▸ SUPPLIED ENTRIES
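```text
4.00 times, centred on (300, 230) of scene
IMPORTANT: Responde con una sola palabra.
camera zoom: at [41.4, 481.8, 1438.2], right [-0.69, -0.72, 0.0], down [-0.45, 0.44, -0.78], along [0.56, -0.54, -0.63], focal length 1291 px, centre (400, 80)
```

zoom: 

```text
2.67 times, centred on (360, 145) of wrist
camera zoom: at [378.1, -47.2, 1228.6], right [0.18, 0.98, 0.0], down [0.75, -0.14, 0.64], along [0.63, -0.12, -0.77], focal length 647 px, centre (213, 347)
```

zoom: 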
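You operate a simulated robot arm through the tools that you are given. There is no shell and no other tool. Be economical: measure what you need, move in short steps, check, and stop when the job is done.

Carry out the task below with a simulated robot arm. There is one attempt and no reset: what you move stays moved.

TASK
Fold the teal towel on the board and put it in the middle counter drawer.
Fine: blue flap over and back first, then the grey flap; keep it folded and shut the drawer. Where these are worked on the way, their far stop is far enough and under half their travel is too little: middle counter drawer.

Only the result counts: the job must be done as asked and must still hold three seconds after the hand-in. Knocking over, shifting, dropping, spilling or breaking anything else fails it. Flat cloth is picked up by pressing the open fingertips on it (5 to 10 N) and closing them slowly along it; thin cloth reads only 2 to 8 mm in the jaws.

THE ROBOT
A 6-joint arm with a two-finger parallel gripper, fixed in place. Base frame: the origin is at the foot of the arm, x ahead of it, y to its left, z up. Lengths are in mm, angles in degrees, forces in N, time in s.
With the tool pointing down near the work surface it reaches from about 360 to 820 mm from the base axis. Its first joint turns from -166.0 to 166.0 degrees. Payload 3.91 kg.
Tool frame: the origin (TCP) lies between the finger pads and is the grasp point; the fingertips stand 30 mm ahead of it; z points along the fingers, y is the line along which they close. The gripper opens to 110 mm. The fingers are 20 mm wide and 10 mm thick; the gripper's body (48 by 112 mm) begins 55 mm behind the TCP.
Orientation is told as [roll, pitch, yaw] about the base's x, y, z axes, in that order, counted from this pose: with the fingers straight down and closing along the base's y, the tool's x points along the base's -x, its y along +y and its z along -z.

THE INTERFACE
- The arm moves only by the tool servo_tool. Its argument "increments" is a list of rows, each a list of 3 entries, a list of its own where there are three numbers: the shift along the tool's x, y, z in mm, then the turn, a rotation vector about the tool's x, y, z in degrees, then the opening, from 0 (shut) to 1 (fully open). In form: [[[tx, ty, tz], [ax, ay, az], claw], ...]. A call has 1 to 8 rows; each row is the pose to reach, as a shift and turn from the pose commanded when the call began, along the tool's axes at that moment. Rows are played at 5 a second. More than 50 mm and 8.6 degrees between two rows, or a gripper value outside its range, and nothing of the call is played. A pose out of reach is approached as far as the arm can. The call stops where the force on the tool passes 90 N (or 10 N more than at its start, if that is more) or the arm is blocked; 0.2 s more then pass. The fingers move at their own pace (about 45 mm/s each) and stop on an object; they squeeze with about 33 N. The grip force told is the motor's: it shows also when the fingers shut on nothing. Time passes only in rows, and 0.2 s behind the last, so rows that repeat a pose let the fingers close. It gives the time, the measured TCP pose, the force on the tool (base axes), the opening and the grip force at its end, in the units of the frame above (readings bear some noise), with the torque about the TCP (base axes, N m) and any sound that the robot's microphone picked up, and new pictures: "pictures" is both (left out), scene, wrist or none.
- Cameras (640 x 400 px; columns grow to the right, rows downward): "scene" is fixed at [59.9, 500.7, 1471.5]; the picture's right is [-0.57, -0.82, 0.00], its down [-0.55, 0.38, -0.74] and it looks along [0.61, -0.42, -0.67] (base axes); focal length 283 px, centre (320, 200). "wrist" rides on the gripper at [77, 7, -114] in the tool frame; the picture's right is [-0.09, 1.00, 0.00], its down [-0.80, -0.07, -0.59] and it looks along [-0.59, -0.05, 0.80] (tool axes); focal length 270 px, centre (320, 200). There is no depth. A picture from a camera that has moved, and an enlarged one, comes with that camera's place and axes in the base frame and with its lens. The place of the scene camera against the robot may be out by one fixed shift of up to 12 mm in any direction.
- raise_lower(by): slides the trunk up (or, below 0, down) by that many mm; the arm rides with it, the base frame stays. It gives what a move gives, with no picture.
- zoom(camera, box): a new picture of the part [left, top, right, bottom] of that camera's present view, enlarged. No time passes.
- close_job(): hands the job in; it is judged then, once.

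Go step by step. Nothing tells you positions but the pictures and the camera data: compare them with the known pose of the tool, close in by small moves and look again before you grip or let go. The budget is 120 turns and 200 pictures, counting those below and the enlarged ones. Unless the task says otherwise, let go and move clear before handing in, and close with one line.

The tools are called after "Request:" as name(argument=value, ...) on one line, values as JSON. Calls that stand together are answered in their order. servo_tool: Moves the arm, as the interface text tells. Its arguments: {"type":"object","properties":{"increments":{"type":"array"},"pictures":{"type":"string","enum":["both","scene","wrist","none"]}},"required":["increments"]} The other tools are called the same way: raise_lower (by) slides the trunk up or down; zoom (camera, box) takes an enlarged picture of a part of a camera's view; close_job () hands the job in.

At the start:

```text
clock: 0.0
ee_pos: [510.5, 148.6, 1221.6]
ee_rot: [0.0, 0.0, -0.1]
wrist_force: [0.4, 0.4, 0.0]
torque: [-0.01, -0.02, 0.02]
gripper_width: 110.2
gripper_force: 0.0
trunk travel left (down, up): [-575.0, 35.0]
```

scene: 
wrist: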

▸ WORK REQUIRED
Copy every line above in which the string "counter" shows up.

▸ FINISHED ANSWER
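Fold the teal towel on the board and put it in the middle counter drawer.
Fine: blue flap over and back first, then the grey flap; keep it folded and shut the drawer. Where these are worked on the way, their far stop is far enough and under half their travel is too little: middle counter drawer.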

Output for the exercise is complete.